§ **AIM OF THE EXERCISE**
Write out the full listing again, exactly as it stands.

<<<<

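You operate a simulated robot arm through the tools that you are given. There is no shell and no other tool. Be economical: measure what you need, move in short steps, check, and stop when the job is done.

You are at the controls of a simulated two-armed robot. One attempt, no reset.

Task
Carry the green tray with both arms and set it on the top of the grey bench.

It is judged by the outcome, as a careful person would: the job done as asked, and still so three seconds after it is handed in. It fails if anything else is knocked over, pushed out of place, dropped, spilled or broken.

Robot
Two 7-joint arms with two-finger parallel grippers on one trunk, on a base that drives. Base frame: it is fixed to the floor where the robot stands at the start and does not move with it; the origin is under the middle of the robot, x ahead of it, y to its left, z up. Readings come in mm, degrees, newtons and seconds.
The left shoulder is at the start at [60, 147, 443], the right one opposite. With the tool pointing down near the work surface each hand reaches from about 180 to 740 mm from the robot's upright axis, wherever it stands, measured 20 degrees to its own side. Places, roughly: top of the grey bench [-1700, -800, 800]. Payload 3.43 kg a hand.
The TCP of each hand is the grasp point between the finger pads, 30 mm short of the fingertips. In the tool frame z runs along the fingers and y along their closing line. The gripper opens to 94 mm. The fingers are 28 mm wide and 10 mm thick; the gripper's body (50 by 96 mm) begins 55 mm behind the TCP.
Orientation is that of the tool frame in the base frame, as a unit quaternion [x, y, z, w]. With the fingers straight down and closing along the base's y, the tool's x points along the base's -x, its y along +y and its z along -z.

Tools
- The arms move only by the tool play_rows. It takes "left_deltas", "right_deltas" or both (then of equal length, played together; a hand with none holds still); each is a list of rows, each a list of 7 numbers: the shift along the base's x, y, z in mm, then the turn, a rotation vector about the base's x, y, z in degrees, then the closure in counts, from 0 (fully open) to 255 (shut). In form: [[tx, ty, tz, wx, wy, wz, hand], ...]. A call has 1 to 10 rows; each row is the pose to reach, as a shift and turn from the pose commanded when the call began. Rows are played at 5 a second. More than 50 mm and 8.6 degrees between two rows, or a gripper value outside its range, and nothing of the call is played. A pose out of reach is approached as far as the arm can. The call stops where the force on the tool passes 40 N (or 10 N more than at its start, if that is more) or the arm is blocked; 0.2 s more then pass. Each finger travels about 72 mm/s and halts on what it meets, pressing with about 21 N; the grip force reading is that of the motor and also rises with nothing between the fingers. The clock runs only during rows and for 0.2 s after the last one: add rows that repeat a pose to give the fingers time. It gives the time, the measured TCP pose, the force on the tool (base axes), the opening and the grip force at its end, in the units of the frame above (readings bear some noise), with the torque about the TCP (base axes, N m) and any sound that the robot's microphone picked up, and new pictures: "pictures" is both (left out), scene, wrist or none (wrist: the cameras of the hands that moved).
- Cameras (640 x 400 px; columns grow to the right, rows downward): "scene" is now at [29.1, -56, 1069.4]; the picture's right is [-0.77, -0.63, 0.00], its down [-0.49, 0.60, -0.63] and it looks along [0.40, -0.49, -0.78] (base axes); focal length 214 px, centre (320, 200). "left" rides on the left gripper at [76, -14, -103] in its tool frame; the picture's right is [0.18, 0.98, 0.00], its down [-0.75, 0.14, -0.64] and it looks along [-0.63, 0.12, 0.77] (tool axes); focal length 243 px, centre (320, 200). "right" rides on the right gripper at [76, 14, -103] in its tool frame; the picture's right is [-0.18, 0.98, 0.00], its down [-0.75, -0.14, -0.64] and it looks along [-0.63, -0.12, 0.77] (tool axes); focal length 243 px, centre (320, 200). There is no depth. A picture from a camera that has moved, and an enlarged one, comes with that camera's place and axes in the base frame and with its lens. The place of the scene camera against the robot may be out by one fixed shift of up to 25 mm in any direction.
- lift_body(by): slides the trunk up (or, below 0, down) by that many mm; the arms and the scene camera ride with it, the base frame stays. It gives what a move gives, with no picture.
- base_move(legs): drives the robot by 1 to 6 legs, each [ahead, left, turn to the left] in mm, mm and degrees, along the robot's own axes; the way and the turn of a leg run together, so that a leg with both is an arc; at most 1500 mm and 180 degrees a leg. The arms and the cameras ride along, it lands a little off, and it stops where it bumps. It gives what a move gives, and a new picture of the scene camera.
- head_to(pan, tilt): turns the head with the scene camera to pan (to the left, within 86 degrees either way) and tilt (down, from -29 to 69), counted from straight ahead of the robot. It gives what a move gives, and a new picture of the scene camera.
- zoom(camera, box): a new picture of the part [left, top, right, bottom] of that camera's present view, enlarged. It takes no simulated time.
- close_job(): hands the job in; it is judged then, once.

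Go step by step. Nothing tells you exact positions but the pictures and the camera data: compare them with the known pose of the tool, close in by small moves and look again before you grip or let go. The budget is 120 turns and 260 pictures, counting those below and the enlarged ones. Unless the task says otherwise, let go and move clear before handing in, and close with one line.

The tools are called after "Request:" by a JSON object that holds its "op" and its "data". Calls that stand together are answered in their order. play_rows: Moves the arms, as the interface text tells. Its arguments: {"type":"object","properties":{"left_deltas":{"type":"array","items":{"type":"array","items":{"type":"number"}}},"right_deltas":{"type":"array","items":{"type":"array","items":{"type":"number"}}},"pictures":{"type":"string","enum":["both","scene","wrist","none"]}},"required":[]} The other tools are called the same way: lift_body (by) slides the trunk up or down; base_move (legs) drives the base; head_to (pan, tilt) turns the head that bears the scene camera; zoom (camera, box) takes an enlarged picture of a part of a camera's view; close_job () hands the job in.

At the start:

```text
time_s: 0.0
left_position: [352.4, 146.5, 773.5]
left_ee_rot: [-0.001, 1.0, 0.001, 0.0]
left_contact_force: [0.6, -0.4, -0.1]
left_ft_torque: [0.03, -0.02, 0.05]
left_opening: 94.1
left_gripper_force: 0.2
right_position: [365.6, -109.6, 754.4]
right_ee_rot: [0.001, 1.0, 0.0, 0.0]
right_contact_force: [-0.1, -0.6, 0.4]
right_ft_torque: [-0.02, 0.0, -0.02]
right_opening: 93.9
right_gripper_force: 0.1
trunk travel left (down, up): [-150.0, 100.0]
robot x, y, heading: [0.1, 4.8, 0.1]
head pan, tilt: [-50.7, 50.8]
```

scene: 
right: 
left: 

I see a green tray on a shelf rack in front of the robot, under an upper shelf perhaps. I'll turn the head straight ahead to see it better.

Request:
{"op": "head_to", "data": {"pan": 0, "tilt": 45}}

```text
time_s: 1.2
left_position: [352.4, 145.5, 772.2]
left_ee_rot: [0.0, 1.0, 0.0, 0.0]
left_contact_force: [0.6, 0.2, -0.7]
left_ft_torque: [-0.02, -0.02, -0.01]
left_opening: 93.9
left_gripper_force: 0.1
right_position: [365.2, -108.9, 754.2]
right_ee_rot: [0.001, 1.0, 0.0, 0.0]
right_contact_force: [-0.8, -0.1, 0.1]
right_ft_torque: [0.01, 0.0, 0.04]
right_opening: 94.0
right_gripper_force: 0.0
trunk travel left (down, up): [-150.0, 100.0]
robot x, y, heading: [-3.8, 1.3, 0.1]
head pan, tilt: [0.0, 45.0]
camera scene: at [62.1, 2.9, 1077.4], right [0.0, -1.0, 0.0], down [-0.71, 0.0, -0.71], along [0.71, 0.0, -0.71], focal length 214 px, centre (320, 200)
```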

>>>>

§ **WRITTEN SOLUTION**
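You operate a simulated robot arm through the tools that you are given. There is no shell and no other tool. Be economical: measure what you need, move in short steps, check, and stop when the job is done.

You are at the controls of a simulated two-armed robot. One attempt, no reset.

Task
Carry the green tray with both arms and set it on the top of the grey bench.

It is judged by the outcome, as a careful person would: the job done as asked, and still so three seconds after it is handed in. It fails if anything else is knocked over, pushed out of place, dropped, spilled or broken.

Robot
Two 7-joint arms with two-finger parallel grippers on one trunk, on a base that drives. Base frame: it is fixed to the floor where the robot stands at the start and does not move with it; the origin is under the middle of the robot, x ahead of it, y to its left, z up. Readings come in mm, degrees, newtons and seconds.
The left shoulder is at the start at [60, 147, 443], the right one opposite. With the tool pointing down near the work surface each hand reaches from about 180 to 740 mm from the robot's upright axis, wherever it stands, measured 20 degrees to its own side. Places, roughly: top of the grey bench [-1700, -800, 800]. Payload 3.43 kg a hand.
The TCP of each hand is the grasp point between the finger pads, 30 mm short of the fingertips. In the tool frame z runs along the fingers and y along their closing line. The gripper opens to 94 mm. The fingers are 28 mm wide and 10 mm thick; the gripper's body (50 by 96 mm) begins 55 mm behind the TCP.
Orientation is that of the tool frame in the base frame, as a unit quaternion [x, y, z, w]. With the fingers straight down and closing along the base's y, the tool's x points along the base's -x, its y along +y and its z along -z.

Tools
- The arms move only by the tool play_rows. It takes "left_deltas", "right_deltas" or both (then of equal length, played together; a hand with none holds still); each is a list of rows, each a list of 7 numbers: the shift along the base's x, y, z in mm, then the turn, a rotation vector about the base's x, y, z in degrees, then the closure in counts, from 0 (fully open) to 255 (shut). In form: [[tx, ty, tz, wx, wy, wz, hand], ...]. A call has 1 to 10 rows; each row is the pose to reach, as a shift and turn from the pose commanded when the call began. Rows are played at 5 a second. More than 50 mm and 8.6 degrees between two rows, or a gripper value outside its range, and nothing of the call is played. A pose out of reach is approached as far as the arm can. The call stops where the force on the tool passes 40 N (or 10 N more than at its start, if that is more) or the arm is blocked; 0.2 s more then pass. Each finger travels about 72 mm/s and halts on what it meets, pressing with about 21 N; the grip force reading is that of the motor and also rises with nothing between the fingers. The clock runs only during rows and for 0.2 s after the last one: add rows that repeat a pose to give the fingers time. It gives the time, the measured TCP pose, the force on the tool (base axes), the opening and the grip force at its end, in the units of the frame above (readings bear some noise), with the torque about the TCP (base axes, N m) and any sound that the robot's microphone picked up, and new pictures: "pictures" is both (left out), scene, wrist or none (wrist: the cameras of the hands that moved).
- Cameras (640 x 400 px; columns grow to the right, rows downward): "scene" is now at [29.1, -56, 1069.4]; the picture's right is [-0.77, -0.63, 0.00], its down [-0.49, 0.60, -0.63] and it looks along [0.40, -0.49, -0.78] (base axes); focal length 214 px, centre (320, 200). "left" rides on the left gripper at [76, -14, -103] in its tool frame; the picture's right is [0.18, 0.98, 0.00], its down [-0.75, 0.14, -0.64] and it looks along [-0.63, 0.12, 0.77] (tool axes); focal length 243 px, centre (320, 200). "right" rides on the right gripper at [76, 14, -103] in its tool frame; the picture's right is [-0.18, 0.98, 0.00], its down [-0.75, -0.14, -0.64] and it looks along [-0.63, -0.12, 0.77] (tool axes); focal length 243 px, centre (320, 200). There is no depth. A picture from a camera that has moved, and an enlarged one, comes with that camera's place and axes in the base frame and with its lens. The place of the scene camera against the robot may be out by one fixed shift of up to 25 mm in any direction.
- lift_body(by): slides the trunk up (or, below 0, down) by that many mm; the arms and the scene camera ride with it, the base frame stays. It gives what a move gives, with no picture.
- base_move(legs): drives the robot by 1 to 6 legs, each [ahead, left, turn to the left] in mm, mm and degrees, along the robot's own axes; the way and the turn of a leg run together, so that a leg with both is an arc; at most 1500 mm and 180 degrees a leg. The arms and the cameras ride along, it lands a little off, and it stops where it bumps. It gives what a move gives, and a new picture of the scene camera.
- head_to(pan, tilt): turns the head with the scene camera to pan (to the left, within 86 degrees either way) and tilt (down, from -29 to 69), counted from straight ahead of the robot. It gives what a move gives, and a new picture of the scene camera.
- zoom(camera, box): a new picture of the part [left, top, right, bottom] of that camera's present view, enlarged. It takes no simulated time.
- close_job(): hands the job in; it is judged then, once.

Go step by step. Nothing tells you exact positions but the pictures and the camera data: compare them with the known pose of the tool, close in by small moves and look again before you grip or let go. The budget is 120 turns and 260 pictures, counting those below and the enlarged ones. Unless the task says otherwise, let go and move clear before handing in, and close with one line.

The tools are called after "Request:" by a JSON object that holds its "op" and its "data". Calls that stand together are answered in their order. play_rows: Moves the arms, as the interface text tells. Its arguments: {"type":"object","properties":{"left_deltas":{"type":"array","items":{"type":"array","items":{"type":"number"}}},"right_deltas":{"type":"array","items":{"type":"array","items":{"type":"number"}}},"pictures":{"type":"string","enum":["both","scene","wrist","none"]}},"required":[]} The other tools are called the same way: lift_body (by) slides the trunk up or down; base_move (legs) drives the base; head_to (pan, tilt) turns the head that bears the scene camera; zoom (camera, box) takes an enlarged picture of a part of a camera's view; close_job () hands the job in.

At the start:

```text
time_s: 0.0
left_position: [352.4, 146.5, 773.5]
left_ee_rot: [-0.001, 1.0, 0.001, 0.0]
left_contact_force: [0.6, -0.4, -0.1]
left_ft_torque: [0.03, -0.02, 0.05]
left_opening: 94.1
left_gripper_force: 0.2
right_position: [365.6, -109.6, 754.4]
right_ee_rot: [0.001, 1.0, 0.0, 0.0]
right_contact_force: [-0.1, -0.6, 0.4]
right_ft_torque: [-0.02, 0.0, -0.02]
right_opening: 93.9
right_gripper_force: 0.1
trunk travel left (down, up): [-150.0, 100.0]
robot x, y, heading: [0.1, 4.8, 0.1]
head pan, tilt: [-50.7, 50.8]
```

scene: 
right: 
left: 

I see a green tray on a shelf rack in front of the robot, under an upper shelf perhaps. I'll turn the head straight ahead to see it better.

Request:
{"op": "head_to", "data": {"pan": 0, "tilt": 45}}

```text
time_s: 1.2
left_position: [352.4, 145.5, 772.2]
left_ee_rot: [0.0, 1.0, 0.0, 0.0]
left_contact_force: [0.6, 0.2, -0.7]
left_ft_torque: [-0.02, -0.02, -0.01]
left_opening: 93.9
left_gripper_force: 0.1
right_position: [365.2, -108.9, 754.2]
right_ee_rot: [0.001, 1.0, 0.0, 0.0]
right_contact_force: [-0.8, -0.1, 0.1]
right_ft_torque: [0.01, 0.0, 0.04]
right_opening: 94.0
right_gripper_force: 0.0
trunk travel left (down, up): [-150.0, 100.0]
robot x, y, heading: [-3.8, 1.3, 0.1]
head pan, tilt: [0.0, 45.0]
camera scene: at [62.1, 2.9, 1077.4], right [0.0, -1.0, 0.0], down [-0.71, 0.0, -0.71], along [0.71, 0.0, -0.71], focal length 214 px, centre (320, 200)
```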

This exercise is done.